DATASET EXCERPT:
— Begin —
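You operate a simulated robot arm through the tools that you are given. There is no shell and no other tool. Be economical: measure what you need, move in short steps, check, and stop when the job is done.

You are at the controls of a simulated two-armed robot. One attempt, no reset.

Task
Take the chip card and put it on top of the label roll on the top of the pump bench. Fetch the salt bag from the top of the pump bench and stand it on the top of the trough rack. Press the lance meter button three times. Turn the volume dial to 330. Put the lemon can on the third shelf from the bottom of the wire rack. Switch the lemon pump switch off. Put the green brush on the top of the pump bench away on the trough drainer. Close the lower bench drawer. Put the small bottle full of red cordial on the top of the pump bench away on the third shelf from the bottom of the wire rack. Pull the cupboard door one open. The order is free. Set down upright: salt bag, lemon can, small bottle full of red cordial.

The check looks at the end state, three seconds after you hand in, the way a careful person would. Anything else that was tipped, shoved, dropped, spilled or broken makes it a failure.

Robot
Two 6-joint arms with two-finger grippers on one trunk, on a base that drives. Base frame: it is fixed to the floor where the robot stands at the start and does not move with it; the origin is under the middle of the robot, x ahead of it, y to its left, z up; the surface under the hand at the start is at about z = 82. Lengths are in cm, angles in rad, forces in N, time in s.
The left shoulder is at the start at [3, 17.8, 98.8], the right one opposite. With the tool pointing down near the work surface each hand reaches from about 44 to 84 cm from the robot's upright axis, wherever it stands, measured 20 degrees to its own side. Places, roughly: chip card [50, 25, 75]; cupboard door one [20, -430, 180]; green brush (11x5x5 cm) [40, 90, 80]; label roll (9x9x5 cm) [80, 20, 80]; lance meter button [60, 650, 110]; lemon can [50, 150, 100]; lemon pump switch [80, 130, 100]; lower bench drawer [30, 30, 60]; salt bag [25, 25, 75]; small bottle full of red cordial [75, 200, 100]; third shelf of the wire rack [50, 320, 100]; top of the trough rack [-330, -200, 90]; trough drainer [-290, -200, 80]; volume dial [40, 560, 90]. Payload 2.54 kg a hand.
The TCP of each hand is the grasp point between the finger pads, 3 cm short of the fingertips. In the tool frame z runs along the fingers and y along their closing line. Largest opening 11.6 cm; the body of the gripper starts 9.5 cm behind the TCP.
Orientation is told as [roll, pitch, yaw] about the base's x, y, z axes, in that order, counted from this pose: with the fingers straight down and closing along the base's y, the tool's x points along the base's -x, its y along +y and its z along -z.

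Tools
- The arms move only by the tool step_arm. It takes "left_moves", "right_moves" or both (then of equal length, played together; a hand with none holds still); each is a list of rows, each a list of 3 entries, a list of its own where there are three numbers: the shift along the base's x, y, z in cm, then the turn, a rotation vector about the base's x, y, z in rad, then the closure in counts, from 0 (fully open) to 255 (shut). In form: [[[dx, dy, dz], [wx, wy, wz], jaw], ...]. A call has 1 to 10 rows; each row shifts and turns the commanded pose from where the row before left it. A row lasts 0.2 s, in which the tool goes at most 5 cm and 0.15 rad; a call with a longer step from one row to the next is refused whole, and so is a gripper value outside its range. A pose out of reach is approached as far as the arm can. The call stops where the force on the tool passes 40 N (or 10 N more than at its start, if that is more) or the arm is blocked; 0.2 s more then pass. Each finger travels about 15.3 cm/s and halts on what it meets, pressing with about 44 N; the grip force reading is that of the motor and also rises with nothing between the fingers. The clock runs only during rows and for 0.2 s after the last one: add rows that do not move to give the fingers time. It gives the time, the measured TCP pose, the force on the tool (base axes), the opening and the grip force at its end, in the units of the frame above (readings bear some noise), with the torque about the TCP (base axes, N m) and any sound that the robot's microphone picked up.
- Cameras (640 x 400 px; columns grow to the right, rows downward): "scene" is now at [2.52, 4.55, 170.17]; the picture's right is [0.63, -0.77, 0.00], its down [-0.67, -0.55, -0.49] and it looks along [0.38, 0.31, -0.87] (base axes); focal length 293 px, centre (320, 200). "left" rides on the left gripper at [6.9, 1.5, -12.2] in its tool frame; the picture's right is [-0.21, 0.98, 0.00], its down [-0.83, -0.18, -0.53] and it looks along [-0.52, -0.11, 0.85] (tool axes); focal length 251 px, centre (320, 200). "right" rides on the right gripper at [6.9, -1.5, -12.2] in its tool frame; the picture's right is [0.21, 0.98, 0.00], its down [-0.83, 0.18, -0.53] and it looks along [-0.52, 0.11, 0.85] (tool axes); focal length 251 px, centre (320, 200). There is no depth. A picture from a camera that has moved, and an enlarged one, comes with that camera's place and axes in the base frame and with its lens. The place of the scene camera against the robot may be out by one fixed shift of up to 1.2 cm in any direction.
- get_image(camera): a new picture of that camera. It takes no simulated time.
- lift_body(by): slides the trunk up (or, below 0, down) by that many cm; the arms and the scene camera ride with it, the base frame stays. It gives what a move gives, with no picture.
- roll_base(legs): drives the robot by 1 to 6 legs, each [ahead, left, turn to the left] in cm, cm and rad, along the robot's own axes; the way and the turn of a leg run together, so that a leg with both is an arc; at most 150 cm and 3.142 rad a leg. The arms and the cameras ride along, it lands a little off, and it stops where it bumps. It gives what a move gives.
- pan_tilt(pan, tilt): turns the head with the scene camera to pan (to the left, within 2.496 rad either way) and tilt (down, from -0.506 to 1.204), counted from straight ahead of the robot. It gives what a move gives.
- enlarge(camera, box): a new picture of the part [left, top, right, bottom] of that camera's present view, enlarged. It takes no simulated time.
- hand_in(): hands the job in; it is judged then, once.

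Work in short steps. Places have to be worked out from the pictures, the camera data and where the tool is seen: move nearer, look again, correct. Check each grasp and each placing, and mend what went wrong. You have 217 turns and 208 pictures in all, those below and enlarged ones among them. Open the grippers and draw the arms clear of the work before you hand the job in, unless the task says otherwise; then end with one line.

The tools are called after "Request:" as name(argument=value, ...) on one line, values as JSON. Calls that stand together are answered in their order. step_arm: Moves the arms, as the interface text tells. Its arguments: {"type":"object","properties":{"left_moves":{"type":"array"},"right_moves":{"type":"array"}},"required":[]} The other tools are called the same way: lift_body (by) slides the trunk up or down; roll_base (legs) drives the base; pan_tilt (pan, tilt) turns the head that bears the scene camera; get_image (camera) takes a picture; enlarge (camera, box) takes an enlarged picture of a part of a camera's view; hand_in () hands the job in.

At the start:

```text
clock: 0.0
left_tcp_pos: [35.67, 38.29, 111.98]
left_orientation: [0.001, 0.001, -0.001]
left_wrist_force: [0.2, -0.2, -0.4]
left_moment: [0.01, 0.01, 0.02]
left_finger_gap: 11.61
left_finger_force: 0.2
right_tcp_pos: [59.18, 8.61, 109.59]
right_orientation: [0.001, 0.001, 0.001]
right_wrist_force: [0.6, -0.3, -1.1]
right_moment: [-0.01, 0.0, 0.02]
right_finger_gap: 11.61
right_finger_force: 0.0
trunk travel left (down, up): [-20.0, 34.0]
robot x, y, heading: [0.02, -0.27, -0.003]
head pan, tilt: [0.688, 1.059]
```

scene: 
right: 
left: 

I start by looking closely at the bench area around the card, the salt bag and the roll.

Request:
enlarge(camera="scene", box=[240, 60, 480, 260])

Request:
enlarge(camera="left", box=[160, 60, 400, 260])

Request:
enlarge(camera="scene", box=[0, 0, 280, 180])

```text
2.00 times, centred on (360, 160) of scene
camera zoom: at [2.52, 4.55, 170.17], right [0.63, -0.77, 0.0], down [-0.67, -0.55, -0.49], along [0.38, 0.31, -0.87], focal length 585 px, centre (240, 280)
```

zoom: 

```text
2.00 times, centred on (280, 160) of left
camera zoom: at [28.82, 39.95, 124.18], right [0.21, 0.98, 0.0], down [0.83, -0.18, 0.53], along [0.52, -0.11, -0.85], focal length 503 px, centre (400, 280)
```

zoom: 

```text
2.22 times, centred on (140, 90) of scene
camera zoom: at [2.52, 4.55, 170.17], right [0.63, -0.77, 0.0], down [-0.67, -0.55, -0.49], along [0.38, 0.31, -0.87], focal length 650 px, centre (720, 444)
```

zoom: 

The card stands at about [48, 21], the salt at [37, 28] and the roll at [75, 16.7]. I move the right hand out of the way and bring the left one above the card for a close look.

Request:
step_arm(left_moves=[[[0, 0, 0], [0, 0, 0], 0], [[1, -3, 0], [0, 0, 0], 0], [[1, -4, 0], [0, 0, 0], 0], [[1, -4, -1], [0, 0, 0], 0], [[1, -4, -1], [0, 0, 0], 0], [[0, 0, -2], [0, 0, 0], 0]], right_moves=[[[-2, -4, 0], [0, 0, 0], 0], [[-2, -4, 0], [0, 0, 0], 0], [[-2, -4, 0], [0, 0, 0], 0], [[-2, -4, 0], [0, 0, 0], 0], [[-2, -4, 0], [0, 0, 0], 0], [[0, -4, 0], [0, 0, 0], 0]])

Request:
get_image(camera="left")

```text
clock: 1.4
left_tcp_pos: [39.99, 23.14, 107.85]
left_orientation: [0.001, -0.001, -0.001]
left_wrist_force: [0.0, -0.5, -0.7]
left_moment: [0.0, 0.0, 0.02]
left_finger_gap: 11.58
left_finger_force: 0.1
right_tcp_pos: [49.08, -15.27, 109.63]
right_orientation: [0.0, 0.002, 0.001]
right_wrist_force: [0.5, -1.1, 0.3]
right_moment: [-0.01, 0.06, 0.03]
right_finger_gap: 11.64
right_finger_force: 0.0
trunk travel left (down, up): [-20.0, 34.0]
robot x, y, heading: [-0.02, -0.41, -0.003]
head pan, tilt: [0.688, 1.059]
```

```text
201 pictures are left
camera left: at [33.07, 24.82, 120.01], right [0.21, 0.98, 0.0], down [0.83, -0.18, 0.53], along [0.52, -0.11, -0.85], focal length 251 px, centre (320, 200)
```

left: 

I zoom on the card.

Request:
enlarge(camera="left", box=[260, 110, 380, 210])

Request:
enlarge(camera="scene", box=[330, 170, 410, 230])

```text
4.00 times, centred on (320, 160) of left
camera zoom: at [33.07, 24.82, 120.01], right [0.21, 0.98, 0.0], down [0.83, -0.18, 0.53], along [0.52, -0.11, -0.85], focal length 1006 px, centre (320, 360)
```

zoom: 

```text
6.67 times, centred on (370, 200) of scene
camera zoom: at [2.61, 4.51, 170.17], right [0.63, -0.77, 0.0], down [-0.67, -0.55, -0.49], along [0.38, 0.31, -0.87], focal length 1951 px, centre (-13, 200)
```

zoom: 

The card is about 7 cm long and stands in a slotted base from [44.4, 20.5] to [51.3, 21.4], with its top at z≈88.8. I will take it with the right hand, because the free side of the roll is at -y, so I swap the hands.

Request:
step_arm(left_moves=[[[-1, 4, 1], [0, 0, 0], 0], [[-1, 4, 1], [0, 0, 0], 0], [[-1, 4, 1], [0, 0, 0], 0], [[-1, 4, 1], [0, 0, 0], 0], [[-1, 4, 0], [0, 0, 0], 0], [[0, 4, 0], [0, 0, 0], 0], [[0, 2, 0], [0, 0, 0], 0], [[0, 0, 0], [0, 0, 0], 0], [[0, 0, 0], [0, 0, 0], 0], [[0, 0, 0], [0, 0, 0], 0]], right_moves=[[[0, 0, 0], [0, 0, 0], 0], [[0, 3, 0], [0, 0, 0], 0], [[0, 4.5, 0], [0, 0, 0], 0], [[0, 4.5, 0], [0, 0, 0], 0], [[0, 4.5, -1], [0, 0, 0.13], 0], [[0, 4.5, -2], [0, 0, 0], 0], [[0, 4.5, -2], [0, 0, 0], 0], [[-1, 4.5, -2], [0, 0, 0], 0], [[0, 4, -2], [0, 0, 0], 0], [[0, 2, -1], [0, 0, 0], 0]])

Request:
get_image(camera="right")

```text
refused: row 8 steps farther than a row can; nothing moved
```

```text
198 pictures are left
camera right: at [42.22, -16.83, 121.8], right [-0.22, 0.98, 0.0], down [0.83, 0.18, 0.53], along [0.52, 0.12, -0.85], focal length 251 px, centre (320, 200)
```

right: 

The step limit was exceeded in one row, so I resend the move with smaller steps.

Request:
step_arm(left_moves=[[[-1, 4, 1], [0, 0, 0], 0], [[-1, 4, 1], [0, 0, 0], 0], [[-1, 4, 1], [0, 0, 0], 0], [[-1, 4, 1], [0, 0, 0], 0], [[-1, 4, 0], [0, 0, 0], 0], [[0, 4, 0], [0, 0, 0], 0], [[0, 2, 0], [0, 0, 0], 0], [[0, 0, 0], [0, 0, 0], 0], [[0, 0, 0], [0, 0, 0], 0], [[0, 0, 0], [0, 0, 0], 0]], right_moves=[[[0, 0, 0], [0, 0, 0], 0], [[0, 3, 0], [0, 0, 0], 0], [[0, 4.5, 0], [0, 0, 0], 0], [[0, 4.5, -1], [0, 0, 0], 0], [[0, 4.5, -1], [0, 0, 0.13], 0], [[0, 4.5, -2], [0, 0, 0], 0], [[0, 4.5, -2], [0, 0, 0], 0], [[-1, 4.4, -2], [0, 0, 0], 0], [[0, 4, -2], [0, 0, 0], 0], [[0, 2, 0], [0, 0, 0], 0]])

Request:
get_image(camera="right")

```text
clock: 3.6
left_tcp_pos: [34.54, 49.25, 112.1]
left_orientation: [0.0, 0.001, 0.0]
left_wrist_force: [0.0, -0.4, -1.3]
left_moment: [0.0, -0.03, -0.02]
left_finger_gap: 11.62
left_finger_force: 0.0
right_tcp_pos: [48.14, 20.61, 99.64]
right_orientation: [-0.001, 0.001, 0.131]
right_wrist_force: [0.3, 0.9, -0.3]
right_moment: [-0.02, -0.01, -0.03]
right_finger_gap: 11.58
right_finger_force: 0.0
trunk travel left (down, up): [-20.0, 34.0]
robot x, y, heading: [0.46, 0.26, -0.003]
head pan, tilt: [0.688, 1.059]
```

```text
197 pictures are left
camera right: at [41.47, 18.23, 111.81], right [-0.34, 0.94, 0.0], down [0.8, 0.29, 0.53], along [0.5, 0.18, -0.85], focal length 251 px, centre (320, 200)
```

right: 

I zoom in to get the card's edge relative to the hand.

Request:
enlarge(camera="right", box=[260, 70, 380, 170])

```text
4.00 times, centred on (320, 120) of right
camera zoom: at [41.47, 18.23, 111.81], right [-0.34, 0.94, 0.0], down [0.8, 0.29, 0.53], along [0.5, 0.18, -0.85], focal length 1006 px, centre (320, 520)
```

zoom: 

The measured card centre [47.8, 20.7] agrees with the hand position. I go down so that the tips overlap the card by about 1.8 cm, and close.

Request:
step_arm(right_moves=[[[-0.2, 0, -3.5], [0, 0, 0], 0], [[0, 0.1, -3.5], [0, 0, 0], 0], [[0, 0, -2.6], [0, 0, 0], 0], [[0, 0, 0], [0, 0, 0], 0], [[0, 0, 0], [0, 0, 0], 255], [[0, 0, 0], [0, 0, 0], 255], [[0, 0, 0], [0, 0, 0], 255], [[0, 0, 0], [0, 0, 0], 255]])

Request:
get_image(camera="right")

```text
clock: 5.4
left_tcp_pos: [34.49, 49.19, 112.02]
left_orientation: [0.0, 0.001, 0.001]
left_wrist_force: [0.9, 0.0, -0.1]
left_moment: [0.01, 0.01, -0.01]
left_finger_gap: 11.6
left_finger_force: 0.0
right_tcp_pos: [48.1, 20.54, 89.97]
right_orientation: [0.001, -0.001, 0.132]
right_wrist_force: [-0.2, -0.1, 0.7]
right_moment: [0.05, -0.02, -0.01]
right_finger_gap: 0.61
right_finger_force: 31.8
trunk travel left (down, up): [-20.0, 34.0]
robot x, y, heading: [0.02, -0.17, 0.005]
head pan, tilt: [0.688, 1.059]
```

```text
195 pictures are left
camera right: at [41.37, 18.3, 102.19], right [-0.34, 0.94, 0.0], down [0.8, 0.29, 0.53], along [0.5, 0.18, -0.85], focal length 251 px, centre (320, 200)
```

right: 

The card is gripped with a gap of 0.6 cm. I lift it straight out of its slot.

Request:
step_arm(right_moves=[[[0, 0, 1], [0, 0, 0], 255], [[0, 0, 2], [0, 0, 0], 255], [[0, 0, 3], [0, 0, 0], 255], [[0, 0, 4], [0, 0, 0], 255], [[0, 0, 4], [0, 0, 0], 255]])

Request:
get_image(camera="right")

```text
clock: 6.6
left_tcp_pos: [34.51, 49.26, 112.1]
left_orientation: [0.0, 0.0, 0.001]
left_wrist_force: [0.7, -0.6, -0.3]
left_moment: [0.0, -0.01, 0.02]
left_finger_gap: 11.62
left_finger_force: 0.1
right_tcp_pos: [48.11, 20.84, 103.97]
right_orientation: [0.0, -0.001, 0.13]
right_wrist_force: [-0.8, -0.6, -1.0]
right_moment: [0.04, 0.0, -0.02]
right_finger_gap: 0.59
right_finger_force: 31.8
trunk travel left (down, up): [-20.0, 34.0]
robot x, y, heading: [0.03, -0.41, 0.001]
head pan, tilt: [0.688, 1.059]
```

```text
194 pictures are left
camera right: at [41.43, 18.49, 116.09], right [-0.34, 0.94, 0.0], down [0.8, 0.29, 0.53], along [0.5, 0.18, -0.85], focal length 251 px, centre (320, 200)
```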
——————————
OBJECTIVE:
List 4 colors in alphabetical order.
— End —
OBJECTIVE:
The lines to extract from the data above begin with the line containing "- lift_body(by): slides" and end with the line containing "- pan_tilt(pan, tilt): turns". Extract them exactly, including both.

THE RESPONSE:
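- lift_body(by): slides the trunk up (or, below 0, down) by that many cm; the arms and the scene camera ride with it, the base frame stays. It gives what a move gives, with no picture.
- roll_base(legs): drives the robot by 1 to 6 legs, each [ahead, left, turn to the left] in cm, cm and rad, along the robot's own axes; the way and the turn of a leg run together, so that a leg with both is an arc; at most 150 cm and 3.142 rad a leg. The arms and the cameras ride along, it lands a little off, and it stops where it bumps. It gives what a move gives.
- pan_tilt(pan, tilt): turns the head with the scene camera to pan (to the left, within 2.496 rad either way) and tilt (down, from -0.506 to 1.204), counted from straight ahead of the robot. It gives what a move gives.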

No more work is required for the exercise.